# Given problem
All lines in the data bearing the string "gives" should be identified and copied.

# Recorded data
-=-=-=-=-

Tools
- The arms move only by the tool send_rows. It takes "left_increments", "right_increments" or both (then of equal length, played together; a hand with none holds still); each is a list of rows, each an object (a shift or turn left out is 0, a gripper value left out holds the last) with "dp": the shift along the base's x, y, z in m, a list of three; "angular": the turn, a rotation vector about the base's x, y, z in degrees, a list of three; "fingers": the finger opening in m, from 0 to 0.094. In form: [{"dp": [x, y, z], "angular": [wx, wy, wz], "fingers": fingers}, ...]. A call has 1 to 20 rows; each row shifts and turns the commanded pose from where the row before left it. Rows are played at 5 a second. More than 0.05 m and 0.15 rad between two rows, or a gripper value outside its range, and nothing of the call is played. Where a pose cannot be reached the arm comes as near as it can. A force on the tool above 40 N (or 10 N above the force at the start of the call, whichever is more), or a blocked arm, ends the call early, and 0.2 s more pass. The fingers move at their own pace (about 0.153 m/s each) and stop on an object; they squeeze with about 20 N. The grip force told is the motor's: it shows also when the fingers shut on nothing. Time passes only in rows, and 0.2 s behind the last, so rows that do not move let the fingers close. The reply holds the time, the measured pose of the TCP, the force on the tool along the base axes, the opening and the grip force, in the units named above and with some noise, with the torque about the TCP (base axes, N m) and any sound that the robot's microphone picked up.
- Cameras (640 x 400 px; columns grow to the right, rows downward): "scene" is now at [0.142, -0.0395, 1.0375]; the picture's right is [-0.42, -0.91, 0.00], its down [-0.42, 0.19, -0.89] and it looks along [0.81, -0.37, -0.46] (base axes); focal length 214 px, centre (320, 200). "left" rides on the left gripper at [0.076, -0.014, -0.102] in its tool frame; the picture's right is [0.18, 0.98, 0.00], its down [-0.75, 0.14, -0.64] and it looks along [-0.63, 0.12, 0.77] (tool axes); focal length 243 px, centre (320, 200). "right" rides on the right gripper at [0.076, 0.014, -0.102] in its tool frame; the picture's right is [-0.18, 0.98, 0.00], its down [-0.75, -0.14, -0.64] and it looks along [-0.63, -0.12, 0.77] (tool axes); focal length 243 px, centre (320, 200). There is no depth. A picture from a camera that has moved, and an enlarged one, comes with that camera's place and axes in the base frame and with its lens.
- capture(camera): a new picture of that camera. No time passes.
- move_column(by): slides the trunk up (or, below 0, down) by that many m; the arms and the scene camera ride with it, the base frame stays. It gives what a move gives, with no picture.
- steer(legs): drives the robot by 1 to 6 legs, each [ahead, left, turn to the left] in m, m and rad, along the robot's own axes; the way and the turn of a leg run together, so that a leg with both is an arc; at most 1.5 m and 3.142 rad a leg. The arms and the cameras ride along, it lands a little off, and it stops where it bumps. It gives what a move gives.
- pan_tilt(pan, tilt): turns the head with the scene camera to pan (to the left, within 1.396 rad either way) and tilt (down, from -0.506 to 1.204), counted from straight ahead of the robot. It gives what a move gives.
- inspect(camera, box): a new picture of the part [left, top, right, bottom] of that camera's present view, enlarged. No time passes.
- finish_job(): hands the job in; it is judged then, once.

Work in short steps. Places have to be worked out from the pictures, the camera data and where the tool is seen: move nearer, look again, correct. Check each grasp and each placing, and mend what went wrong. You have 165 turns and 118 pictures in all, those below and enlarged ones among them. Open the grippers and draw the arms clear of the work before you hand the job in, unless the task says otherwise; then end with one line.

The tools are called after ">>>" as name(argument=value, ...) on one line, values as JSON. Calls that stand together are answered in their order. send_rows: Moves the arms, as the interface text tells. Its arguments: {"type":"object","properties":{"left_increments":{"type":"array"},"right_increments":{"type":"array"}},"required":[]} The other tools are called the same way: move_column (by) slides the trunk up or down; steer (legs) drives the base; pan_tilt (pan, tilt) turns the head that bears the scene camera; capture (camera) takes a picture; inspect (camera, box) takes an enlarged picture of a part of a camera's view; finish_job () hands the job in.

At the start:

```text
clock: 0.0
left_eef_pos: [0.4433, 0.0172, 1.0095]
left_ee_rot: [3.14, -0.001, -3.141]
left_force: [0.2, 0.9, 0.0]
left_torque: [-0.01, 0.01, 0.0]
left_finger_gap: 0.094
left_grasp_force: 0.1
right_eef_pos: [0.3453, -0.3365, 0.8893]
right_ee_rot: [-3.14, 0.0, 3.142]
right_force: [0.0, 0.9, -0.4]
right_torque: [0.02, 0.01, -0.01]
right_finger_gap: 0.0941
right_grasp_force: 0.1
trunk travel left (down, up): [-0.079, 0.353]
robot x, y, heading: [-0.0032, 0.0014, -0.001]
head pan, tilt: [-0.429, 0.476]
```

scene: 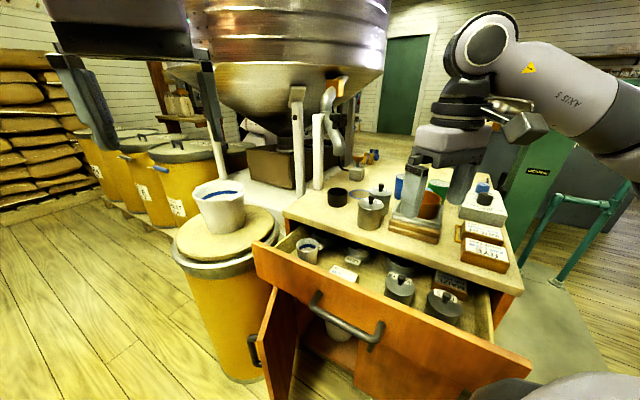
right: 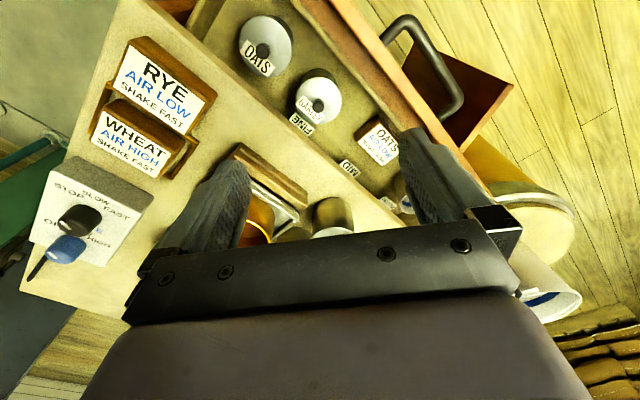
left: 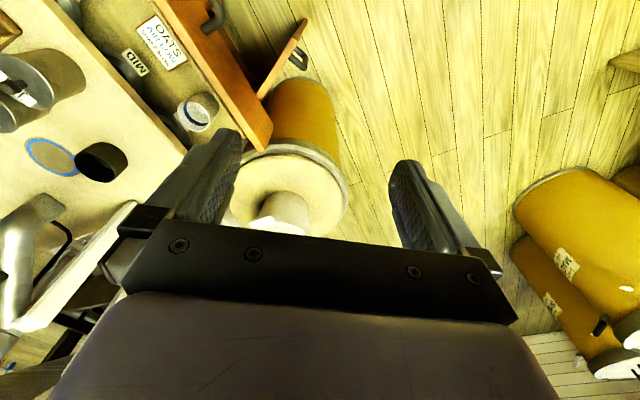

-=-=-=-=-

# Result for this task
- move_column(by): slides the trunk up (or, below 0, down) by that many m; the arms and the scene camera ride with it, the base frame stays. It gives what a move gives, with no picture.
- steer(legs): drives the robot by 1 to 6 legs, each [ahead, left, turn to the left] in m, m and rad, along the robot's own axes; the way and the turn of a leg run together, so that a leg with both is an arc; at most 1.5 m and 3.142 rad a leg. The arms and the cameras ride along, it lands a little off, and it stops where it bumps. It gives what a move gives.
- pan_tilt(pan, tilt): turns the head with the scene camera to pan (to the left, within 1.396 rad either way) and tilt (down, from -0.506 to 1.204), counted from straight ahead of the robot. It gives what a move gives.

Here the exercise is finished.